Home > music > Happiness – Hurts (A Review)

Happiness – Hurts (A Review)

Hurts
I didn’t think I was aware of Hurts until my twitter friend and all round Mancophile, @TrentFAC242 (the clues in the name) brought them to my attention. But when he posted me a YouTube link for “Better than Love” I realised I’d already seen it and had nodded along approvingly. It was only when I heard the second single “Wonderful Life”, and especially the Freemasons extended mix, I realised how excited I was about their Debut album.

But is it any good? Well my initial reaction was lukewarm and, to be fair, that hasn’t changed.

Now don’t get me wrong, this isn’t a bad album. It’s a well produced, well arranged and musically accomplished piece of work that recalls the electronic sounds of the early eighties. (Hints of Pet Shop Boys, Go West, Depeche Mode, Tears for Fears, Spandau Ballet, Duran Duran and even Bros!, abound). There is a certain naivety to lyrical constructs, almost too clean, occasionally lapsing close to teenage poetry as they search for an appropriate rhyme. More than once I felt my hand wanting to reach into the air and do an 80’s style power grab (You know, the one where you put your fist above your head then, slowly, pull close to you chest in a demonstration of pain and passion) and in fact in some tracks, most notably “Stay”, are a little boy-bandish. I can almost visualise the “stand-up at the key change moment” perfected by Westlife.

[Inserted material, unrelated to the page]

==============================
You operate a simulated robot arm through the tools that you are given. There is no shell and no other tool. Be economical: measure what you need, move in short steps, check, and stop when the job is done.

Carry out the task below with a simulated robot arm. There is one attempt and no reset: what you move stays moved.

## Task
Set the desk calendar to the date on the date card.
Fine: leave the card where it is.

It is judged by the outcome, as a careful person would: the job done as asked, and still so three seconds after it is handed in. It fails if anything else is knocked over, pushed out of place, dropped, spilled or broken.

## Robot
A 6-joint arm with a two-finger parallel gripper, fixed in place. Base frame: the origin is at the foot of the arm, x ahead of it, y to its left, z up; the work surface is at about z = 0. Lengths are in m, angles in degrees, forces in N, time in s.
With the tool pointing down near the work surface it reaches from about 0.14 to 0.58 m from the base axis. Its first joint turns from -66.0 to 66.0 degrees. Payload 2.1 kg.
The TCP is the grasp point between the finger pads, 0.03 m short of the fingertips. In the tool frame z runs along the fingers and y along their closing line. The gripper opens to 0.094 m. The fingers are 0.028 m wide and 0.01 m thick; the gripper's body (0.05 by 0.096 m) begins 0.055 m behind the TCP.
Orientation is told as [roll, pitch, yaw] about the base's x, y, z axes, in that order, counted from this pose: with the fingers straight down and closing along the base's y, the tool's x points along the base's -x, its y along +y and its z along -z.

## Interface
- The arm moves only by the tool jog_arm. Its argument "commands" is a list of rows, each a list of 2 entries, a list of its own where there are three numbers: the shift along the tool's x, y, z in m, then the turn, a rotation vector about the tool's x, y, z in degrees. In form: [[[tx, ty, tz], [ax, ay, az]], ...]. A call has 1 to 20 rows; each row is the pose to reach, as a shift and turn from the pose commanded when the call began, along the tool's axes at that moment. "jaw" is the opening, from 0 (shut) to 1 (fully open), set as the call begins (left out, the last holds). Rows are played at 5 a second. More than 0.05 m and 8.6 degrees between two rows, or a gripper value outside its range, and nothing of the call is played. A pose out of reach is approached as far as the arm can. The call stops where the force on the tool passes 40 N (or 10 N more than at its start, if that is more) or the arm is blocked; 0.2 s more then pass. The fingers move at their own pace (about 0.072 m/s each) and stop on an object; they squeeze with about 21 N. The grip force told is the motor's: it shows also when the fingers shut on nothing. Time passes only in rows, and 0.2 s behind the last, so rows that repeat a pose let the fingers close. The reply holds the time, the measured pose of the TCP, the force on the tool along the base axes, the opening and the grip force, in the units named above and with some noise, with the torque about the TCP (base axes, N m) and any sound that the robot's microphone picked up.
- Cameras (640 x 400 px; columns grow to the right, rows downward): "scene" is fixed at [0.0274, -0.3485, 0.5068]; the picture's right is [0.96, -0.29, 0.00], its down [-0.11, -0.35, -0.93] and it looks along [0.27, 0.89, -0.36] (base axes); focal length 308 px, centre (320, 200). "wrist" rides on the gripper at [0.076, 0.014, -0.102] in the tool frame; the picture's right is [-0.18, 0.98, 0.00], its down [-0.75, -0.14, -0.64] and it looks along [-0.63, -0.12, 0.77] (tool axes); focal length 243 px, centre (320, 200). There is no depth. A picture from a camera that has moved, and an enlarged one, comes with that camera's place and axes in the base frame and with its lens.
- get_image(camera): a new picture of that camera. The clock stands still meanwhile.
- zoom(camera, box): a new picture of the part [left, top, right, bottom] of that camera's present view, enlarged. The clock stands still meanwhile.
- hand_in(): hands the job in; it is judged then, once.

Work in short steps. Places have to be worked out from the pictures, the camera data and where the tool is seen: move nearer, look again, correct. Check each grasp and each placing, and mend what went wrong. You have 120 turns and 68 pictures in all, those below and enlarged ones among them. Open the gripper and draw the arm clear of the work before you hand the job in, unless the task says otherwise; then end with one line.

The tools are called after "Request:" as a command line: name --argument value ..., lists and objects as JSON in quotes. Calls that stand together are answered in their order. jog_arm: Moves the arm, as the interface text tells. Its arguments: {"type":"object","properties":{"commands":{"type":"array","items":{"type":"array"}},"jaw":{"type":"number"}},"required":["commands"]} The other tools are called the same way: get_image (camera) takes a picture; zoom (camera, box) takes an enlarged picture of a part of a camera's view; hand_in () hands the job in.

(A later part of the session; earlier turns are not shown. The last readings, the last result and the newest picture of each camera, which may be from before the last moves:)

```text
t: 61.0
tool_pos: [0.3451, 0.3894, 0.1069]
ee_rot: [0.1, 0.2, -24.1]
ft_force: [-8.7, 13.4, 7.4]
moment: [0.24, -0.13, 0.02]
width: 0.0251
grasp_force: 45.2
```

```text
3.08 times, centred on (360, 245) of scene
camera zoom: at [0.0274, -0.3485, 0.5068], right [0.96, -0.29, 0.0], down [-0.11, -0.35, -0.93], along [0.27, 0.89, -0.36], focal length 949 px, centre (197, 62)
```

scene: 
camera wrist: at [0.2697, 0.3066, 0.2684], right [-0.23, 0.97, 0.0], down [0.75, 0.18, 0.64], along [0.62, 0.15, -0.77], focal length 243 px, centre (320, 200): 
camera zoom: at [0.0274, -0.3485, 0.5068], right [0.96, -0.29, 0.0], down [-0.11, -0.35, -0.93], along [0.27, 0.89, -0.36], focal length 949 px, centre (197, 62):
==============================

But, that’s not to say there aren’t some stand-out tracks. The two singles mentioned above coupled with tracks such as Evelyn and Devotion (with Kylie Minogue) hint of real potential and, for me, a missed opportunity for the album.

In the end Happiness is a pop record, and knows it with more than a passing nod to the eighties. It’s not without merits and I’d happily listen to it from time to time. It wouldn’t surprise me if one of the more melancholy tracks is played over the final 5 minutes of some American drama as characters look forlornly out into the rain or hug their families as though their life depended on it. It has that sort of feel.

There is enough here to convince me they can do better and I look forward to that difficult second album. But it the end, Happiness, as with the band themselves, is a well polished, nicely presented product that doesn’t (quite) deliver.